>> start TEXT PROVIDED

On 08/08/2017 12:25 AM, James Hogan wrote:
In bpf_trace_printk(), the elements in mod[] are left uninitialised, but
they are then incremented to track the width of the formats. Zero
initialise the array just in case the memory contains non-zero values on
entry.
Fixes: 9c959c863f82 ("tracing: Allow BPF programs to call bpf_trace_printk()")
Signed-off-by: James Hogan <james.ho...@imgtec.com>
Cc: Alexei Starovoitov <a...@kernel.org>
Cc: Daniel Borkmann <dan...@iogearbox.net>
Cc: Steven Rostedt <rost...@goodmis.org>
Cc: Ingo Molnar <mi...@redhat.com>
Cc: netdev@vger.kernel.org
---
When I checked (on MIPS32), the elements tended to have the value zero
anyway (does BPF zero the stack or something clever?), so this is a
purely theoretical fix.

>> end TEXT PROVIDED
>> start DATASET RECORDS

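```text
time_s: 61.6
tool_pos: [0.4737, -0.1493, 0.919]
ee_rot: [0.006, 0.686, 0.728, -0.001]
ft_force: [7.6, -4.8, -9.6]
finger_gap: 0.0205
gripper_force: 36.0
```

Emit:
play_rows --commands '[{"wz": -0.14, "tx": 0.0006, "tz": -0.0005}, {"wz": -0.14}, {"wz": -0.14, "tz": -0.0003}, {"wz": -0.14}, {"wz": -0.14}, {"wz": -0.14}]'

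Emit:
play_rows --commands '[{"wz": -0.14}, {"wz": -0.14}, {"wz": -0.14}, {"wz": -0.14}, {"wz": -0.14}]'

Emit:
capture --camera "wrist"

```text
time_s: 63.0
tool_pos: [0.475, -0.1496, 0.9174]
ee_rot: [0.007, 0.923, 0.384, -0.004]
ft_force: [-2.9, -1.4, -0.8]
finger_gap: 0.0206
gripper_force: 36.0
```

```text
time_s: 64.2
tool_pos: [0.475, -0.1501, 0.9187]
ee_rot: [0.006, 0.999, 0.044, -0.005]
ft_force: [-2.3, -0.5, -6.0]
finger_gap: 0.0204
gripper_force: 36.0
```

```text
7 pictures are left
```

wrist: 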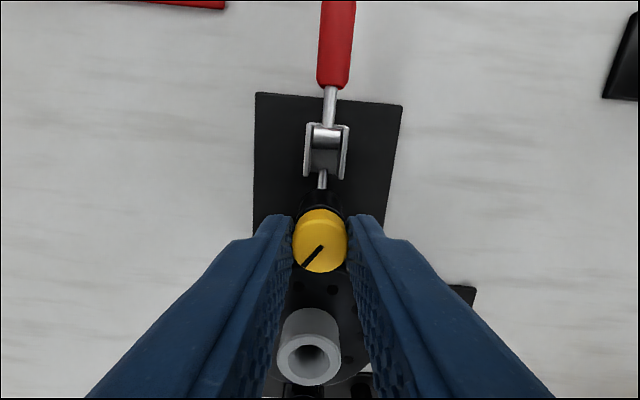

>> end DATASET RECORDS
>> start DATASET RECORDS

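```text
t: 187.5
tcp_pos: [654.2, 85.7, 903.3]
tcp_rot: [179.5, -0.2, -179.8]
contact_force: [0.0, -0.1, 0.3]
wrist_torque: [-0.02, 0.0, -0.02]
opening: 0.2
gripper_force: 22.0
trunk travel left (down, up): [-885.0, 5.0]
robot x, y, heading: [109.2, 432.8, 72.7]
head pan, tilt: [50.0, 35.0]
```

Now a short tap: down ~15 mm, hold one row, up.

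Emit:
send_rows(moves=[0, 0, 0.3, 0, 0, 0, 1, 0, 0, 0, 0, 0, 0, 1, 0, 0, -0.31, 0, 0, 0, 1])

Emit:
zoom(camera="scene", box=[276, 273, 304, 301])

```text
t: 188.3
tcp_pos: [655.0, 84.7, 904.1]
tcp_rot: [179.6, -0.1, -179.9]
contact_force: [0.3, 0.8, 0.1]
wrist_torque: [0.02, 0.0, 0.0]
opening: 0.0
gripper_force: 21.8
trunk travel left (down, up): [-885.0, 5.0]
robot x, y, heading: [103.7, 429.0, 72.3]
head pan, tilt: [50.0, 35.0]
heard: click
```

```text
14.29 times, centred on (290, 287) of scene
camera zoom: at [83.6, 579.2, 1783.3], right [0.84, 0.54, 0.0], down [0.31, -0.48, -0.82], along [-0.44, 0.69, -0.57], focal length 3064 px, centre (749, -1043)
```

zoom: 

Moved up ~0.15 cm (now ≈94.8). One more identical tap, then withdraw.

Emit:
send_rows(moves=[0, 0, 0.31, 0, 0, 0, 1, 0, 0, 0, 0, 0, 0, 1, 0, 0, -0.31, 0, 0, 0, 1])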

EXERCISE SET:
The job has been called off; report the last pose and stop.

>> end DATASET RECORDS

EXERCISE SET:
• a. Provide the original wording of the text provided from "Signed-off-by: James Hogan" as far as "purely theoretical fix.".
• b. Your answer continues the text provided from its final sentence.

EXERCISE ANSWERS:
• a.
Signed-off-by: James Hogan <james.ho...@imgtec.com>
Cc: Alexei Starovoitov <a...@kernel.org>
Cc: Daniel Borkmann <dan...@iogearbox.net>
Cc: Steven Rostedt <rost...@goodmis.org>
Cc: Ingo Molnar <mi...@redhat.com>
Cc: netdev@vger.kernel.org
---
When I checked (on MIPS32), the elements tended to have the value zero
anyway (does BPF zero the stack or something clever?), so this is a
purely theoretical fix.

• b.
---
kernel/trace/bpf_trace.c | 2 +-
1 file changed, 1 insertion(+), 1 deletion(-)
diff --git a/kernel/trace/bpf_trace.c b/kernel/trace/bpf_trace.c
index 32dcbe1b48f2..86a52857d941 100644
--- a/kernel/trace/bpf_trace.c
+++ b/kernel/trace/bpf_trace.c
@@ -129,7 +129,7 @@ BPF_CALL_5(bpf_trace_printk, char *, fmt, u32, fmt_size,
u64, arg1,
u64, arg2, u64, arg3)
{
bool str_seen = false;
- int mod[3] = {};
+ int mod[3] = { 0, 0, 0 };
I'm probably missing something, but is the behavior of gcc wrt
above initializers different on mips (it zeroes just fine on x86
at least)? If yes, we'd probably need a cocci script to also check
rest of the kernel given this is used in a number of places. Hm,
could you elaborate?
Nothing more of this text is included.